Problem to solve ▸ Write the data out again in full, with no departure from the original.
## begin Available data
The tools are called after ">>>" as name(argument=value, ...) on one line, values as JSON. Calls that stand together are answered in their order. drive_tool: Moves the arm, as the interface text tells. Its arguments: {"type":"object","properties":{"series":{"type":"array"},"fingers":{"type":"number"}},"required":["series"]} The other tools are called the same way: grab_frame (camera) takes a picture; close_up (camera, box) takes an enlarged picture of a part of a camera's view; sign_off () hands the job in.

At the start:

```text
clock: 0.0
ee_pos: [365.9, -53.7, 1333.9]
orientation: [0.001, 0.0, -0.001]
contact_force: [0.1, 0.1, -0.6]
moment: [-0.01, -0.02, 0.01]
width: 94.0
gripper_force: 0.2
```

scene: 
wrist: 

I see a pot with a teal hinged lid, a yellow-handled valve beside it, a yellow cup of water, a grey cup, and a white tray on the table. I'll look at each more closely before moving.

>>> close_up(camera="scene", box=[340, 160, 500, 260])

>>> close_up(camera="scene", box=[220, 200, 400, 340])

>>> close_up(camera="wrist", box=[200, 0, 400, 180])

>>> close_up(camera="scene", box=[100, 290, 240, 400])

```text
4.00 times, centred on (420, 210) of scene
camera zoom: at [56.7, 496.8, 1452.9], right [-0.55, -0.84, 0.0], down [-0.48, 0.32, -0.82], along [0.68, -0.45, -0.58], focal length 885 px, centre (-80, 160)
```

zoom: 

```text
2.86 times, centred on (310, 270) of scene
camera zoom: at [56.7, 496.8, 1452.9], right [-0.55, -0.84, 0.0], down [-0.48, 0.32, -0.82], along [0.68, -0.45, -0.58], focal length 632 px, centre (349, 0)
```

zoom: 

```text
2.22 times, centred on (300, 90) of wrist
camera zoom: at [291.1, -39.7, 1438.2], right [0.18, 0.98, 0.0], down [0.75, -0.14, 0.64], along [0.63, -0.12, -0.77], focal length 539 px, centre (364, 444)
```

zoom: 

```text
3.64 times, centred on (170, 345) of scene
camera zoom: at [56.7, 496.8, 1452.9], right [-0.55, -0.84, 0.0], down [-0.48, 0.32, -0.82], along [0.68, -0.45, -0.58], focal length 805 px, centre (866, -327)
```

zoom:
## end Available data
Output of the exercise ▸
The tools are called after ">>>" as name(argument=value, ...) on one line, values as JSON. Calls that stand together are answered in their order. drive_tool: Moves the arm, as the interface text tells. Its arguments: {"type":"object","properties":{"series":{"type":"array"},"fingers":{"type":"number"}},"required":["series"]} The other tools are called the same way: grab_frame (camera) takes a picture; close_up (camera, box) takes an enlarged picture of a part of a camera's view; sign_off () hands the job in.

At the start:

```text
clock: 0.0
ee_pos: [365.9, -53.7, 1333.9]
orientation: [0.001, 0.0, -0.001]
contact_force: [0.1, 0.1, -0.6]
moment: [-0.01, -0.02, 0.01]
width: 94.0
gripper_force: 0.2
```

scene: 
wrist: 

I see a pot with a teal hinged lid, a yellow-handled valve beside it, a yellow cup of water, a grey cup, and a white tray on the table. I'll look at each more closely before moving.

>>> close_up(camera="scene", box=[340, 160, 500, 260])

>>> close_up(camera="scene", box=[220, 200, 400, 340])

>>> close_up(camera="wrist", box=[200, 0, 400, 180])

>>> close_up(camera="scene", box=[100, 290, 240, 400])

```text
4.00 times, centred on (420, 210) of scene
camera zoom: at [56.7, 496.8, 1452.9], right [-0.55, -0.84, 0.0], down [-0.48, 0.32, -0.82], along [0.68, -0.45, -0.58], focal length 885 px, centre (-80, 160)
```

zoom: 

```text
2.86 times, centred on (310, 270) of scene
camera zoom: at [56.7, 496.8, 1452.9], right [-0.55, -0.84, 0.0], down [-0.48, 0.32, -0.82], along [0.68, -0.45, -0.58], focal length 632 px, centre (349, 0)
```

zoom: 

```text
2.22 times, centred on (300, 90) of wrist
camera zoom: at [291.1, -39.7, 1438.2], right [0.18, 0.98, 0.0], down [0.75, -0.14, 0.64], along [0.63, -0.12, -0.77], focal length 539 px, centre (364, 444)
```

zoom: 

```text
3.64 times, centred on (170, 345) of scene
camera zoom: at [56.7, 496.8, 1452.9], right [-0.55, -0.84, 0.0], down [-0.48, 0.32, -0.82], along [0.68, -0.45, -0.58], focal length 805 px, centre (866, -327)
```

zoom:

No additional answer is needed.